Deerfield, IL — Walgreens has announced plans to close approximately 1,200 stores over the next three years as part of a strategy to revitalize its struggling U.S. operations. This decision comes after a significant $3 billion loss in the last quarter, pushing the pharmacy giant to take significant steps toward recovery.
In an earnings report released Tuesday, Oct. 15, Walgreens indicated that about 500 of these closures will occur within the current fiscal year. However, the company has not disclosed the specific locations that will be affected.
Operating roughly 8,500 stores in the U.S. and a few thousand more internationally, Walgreens has acknowledged that about one in four U.S. locations are currently unprofitable. This move follows the company’s commitment, made in late June 2024, to finalize a turnaround plan that includes closing hundreds of underperforming stores.

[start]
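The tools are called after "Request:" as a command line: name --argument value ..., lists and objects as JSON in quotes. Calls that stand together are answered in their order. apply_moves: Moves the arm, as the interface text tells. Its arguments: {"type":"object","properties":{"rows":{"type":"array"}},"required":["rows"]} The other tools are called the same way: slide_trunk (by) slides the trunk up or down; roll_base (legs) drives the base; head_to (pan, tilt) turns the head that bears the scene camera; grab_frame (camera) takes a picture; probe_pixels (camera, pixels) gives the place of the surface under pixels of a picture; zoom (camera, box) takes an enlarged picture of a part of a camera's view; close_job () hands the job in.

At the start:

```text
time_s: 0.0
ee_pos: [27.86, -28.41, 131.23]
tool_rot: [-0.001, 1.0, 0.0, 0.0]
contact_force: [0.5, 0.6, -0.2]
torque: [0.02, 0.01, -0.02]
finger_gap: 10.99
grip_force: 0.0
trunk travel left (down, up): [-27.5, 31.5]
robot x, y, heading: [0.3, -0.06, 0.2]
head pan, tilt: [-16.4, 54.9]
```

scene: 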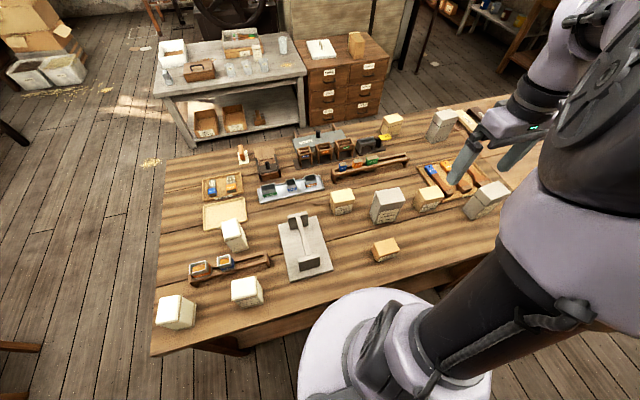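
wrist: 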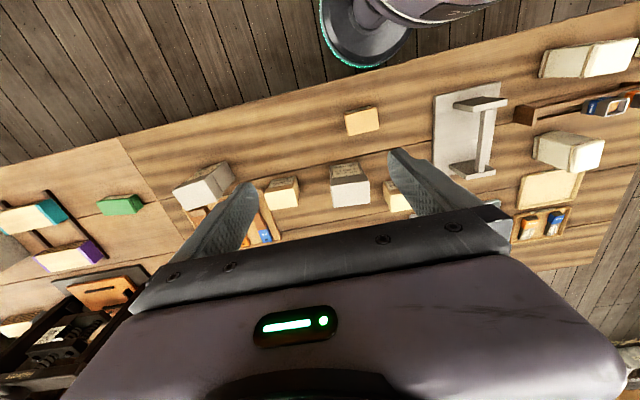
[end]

The plan also encompasses the shuttering of 300 stores previously approved under a cost-cutting initiative.
CEO Tim Wentworth described fiscal 2025, which started last month, as a critical “rebasing year” for the company. “This turnaround will take time, but we are confident it will yield significant financial and consumer benefits over the long term,” he stated.
Walgreens has faced mounting challenges recently, including tight reimbursement rates for prescription drugs and rising operational costs. The company is also contending with increased competition from online retailers like Amazon, as well as major chains such as Walmart and Target.
Rival CVS Health is wrapping up a three-year plan to close 900 stores, while Rite Aid recently emerged from bankruptcy after reducing its store count to around 1,300.
Despite the challenges, Walgreens shares rose over 4% in pre-market trading Tuesday, reflecting investor optimism following the company’s latest earnings report, which beat Wall Street’s expectations. However, Walgreens' stock remains near 30-year lows and has plummeted 65% this year, making it the worst-performing stock on the S&P 500 index.
Since taking over as CEO last year, Wentworth has implemented significant changes as part of its restructuring efforts, including removing several mid-level executives and a $1 billion cost-cutting program.